Miamisburg's layoff history points toward structural rather than cyclical employment decline. The three decades of data show persistent workforce reductions across multiple economic cycles, suggesting that the city's major employers face competitive pressures—technological disruption, geographic outsourcing, industry consolidation, and federal spending volatility—that transcend normal business fluctuations. The 2024 notice arriving in a labor-market-tight economy underscores this point: even when Ohio's jobless claims are 42 percent below year-ago levels, Miamisburg employers continue large-scale workforce reductions.

The concentration of layoffs among a small number of employers amplifies risk. Loss of a single major employer—whether through bankruptcy, relocation, or acquisition-driven consolidation—can create significant community-scale employment shock. The defense-dependent orientation of BXW Technologies and CH2MHill Mound exposes the city to federal budget volatility and potential shifts in military procurement. The paper and forest products firms face existential pressures from environmental regulation, tree plantation economics, and secular decline in print and traditional packaging demand.

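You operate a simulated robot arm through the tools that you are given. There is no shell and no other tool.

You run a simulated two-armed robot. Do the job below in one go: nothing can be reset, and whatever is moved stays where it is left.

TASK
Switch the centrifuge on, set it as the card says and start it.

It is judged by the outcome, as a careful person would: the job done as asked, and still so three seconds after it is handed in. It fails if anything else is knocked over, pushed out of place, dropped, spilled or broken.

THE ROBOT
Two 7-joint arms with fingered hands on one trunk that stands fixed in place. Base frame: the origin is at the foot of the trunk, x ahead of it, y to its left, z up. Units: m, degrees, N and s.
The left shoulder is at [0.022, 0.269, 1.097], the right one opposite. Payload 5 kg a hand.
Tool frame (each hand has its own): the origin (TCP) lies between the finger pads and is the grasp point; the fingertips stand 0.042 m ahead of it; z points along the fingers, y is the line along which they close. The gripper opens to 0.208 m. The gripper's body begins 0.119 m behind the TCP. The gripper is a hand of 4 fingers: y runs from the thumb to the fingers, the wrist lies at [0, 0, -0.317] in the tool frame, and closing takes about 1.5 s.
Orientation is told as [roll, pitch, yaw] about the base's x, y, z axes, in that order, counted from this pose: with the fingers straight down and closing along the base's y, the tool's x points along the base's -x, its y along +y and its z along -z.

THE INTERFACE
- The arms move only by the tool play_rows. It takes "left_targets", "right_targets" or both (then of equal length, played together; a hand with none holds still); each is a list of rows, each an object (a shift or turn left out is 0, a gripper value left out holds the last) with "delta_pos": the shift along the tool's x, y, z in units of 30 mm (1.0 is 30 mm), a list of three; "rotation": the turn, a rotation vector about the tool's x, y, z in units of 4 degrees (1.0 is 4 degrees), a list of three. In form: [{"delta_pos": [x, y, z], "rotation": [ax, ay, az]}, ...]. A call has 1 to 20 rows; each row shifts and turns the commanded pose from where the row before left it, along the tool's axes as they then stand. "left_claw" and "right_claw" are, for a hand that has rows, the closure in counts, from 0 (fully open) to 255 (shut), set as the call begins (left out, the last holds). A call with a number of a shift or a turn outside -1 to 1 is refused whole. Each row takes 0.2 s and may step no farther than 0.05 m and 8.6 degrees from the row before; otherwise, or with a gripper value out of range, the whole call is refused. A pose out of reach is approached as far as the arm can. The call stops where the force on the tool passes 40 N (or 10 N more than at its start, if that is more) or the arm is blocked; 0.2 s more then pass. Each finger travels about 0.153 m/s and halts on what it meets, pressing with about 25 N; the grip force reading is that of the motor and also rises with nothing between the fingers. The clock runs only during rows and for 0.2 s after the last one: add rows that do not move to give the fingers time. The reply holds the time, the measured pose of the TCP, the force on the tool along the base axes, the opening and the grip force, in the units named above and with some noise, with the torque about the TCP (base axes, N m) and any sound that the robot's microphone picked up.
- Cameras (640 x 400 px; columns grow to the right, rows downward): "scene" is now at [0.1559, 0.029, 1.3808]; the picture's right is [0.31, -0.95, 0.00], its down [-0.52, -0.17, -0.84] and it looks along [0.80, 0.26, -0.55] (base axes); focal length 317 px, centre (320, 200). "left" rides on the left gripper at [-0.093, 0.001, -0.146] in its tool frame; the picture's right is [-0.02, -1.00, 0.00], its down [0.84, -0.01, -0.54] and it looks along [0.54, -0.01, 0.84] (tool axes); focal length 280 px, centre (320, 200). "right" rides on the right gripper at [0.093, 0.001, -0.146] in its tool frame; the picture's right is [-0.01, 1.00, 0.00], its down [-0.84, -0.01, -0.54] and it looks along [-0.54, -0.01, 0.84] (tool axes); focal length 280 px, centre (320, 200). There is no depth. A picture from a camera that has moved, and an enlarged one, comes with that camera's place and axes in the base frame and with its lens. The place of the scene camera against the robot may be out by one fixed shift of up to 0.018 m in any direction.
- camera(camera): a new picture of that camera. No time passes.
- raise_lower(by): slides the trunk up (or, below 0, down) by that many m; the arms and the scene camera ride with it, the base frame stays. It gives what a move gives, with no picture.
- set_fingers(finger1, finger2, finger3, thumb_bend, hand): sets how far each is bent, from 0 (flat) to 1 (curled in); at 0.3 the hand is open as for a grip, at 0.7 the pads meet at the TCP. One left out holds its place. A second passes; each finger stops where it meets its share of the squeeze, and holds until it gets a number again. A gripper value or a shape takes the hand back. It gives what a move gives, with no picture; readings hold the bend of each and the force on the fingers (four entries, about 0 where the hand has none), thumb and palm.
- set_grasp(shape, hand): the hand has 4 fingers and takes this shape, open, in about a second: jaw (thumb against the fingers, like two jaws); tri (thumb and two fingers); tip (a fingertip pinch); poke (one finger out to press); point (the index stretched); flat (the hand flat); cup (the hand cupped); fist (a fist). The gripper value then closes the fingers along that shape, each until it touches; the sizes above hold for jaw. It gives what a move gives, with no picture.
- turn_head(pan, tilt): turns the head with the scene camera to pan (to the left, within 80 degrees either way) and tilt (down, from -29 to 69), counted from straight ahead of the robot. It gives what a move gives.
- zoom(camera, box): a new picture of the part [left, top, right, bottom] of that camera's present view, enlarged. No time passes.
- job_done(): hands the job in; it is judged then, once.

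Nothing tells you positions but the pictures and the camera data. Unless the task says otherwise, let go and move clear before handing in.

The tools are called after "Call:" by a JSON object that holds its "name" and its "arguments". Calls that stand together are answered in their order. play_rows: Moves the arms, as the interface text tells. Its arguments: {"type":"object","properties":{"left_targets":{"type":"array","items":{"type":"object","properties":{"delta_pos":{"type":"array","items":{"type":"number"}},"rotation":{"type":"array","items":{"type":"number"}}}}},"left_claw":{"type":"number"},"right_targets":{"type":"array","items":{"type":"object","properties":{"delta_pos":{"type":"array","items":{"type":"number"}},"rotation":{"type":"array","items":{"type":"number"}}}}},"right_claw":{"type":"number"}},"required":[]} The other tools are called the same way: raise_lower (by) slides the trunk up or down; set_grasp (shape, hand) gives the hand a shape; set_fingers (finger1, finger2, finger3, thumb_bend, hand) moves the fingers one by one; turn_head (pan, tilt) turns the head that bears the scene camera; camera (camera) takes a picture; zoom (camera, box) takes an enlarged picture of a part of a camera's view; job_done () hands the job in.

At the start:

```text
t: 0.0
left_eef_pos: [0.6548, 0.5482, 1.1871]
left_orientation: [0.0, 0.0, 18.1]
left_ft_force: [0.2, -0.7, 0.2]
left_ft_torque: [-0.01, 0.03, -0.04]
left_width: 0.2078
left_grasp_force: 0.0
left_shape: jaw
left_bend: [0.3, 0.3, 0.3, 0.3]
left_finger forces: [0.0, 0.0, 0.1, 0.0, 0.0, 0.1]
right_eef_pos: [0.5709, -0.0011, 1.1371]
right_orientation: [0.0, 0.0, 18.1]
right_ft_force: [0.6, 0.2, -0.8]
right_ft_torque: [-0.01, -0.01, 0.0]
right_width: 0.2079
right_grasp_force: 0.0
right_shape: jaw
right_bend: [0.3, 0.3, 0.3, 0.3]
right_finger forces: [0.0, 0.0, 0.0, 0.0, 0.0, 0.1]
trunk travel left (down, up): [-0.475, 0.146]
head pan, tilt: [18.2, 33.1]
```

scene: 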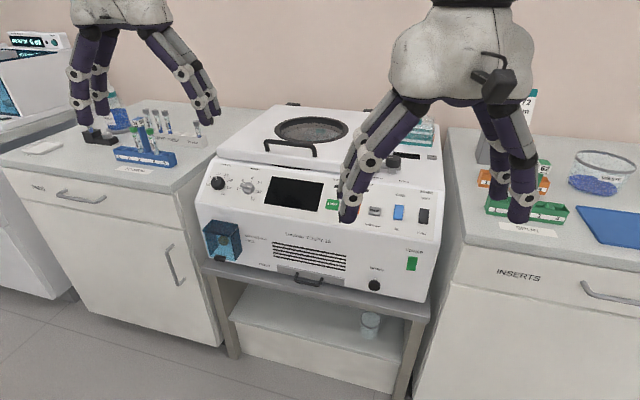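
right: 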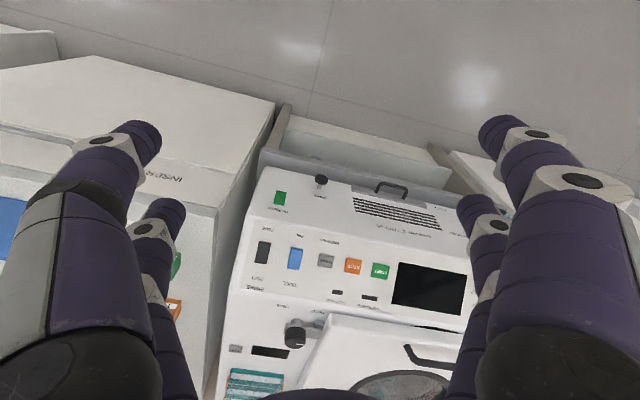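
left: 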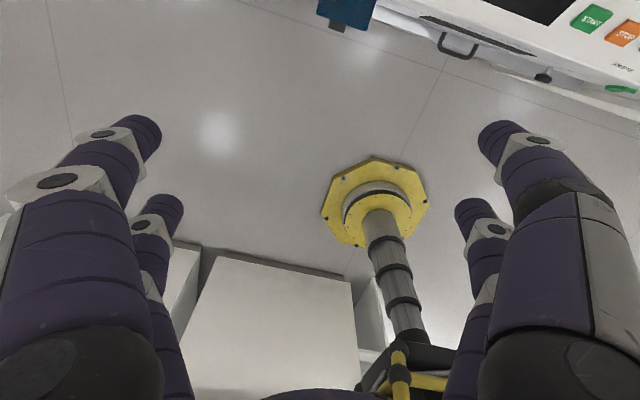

Economic development policy in Miamisburg would require either attraction of new major employers capable of absorbing workforce scale or significant adjustment downward in baseline employment expectations. The current labor market environment offers some opportunity for displaced workers to access regional employment, but without local job creation at comparable wage and benefits levels, Miamisburg faces slow erosion of its tax base and diminished community fiscal capacity. The pattern evident in the data—persistent, scattered, employer-specific layoffs across three decades—suggests not temporary disruption but fundamental economic transformation.